Another nsp12 mutation, C15371T, substitutes the polar threonine with the hydrophobic methionine residue, which also leads to a change in the structure of nsp12. The paired cysteine residues near threonine promote cystine formation via cellular oxidation. Cysteine residues bound by disulfide bridges have significant enzymatic and catalytic activity, which plays a significant part in the folding and stabilization of the extracellular proteins in contact with a more hostile extracellular milieu.
This mutation, therefore, could disrupt the formation of such disulfide bridges and consequent enzymatic activity. The methionine side chain occupies significant space and disturbs the protein 3D structure and stability. Methionine will sequester within the protein due to its hydrophobicity, which reduces the reactivity of the neighboring cysteine residues as well. On the other hand, the location of the mutation, in a flexible loop region distant from the RdRP catalytic site, reduces the chances that the protein will undergo any significant structural change due to the mutation.
The same applies to the C17747T mutation, which substitutes proline into leucine in nsp13 (a helicase), at a distance from the functionally active site, and in a flexible loop region, reducing the chances of significant disruption of enzyme activity.
The A23403G is an aspartic acid to glycine substitution, causing an S protein mutation in the loop between two successive antiparallel beta-strands. The substitution by the flexible glycine could disrupt the strand structure of one of the four strands in the region. Since these strands take part in spike protein trimerization, required to bind the S protein to the ACE2 receptor, this might inhibit trimer formation, by reducing the binding affinity of these components.
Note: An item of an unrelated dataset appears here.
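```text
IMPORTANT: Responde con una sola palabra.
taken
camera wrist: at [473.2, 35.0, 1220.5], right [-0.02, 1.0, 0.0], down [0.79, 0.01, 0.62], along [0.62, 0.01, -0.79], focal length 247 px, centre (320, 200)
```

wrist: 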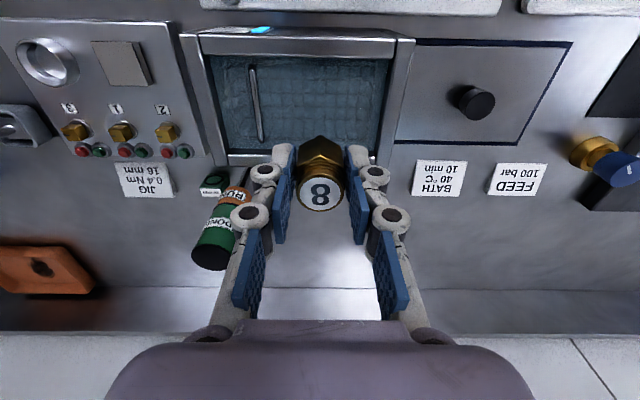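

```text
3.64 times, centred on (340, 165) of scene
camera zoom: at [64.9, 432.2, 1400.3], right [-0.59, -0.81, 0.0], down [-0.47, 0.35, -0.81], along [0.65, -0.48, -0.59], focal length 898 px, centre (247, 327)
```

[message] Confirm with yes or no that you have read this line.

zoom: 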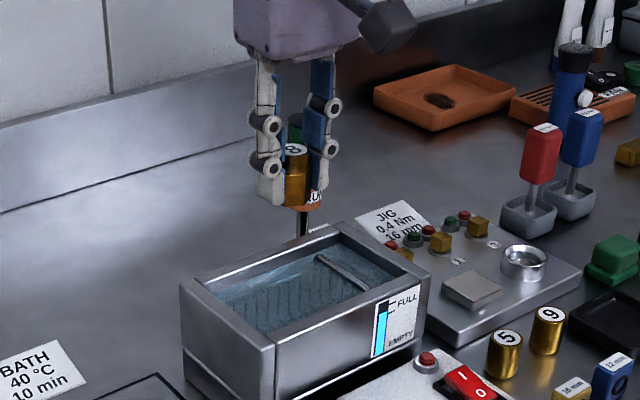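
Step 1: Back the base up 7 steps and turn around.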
Other mutations include G25563T (glutamine into histidine in the ORF3a protein), possibly converting it to a proteolytic cleavage site but perhaps leaving the corresponding viroporin function undisturbed.
Mutations that Affect Viral Replication and Virulence
The G28221T substitutes a stop codon for glutamic acid, so that the C-terminal of ORF8 is truncated by the deletion of a 36-nucleotide long segment. In essence, this corresponds to the cleaving off of the fourth beta-strand in this region, probably disrupting the function of the protein. Interestingly, earlier researchers reported the effect of a 29-nucleotide stretch in the SARS-CoV-1, which was the most apparent mutation in the early phase of its spread among humans.
Importantly, this 29-nucleotide deletion led to a 23-fold reduction in viral replication, indicating its attenuating effect on the virus. This may help explain why the Indian strains seem to be less virulent compared to others and may indicate that this strain should be studied for its potential in vaccine development.
Finally, the G28371T mutation substitutes serine into the hydrophobic residue isoleucine, in a region of the N protein distant from any functional domain and, therefore, unlikely to produce much effect on the structure of the protein. However, this is surrounded by a site for glycosylation, which is an essential post-translational modification of the protein that confers virulence. This mutation could, therefore, have a marked impact on viral protein glycosylation.
The study identifies some possible reasons for the loss of virulence in Indian strains and offers potential avenues for vaccine development.
bioRxiv publishes preliminary scientific reports that are not peer-reviewed and, therefore, should not be regarded as conclusive, guide clinical practice/health-related behavior, or treated as established information.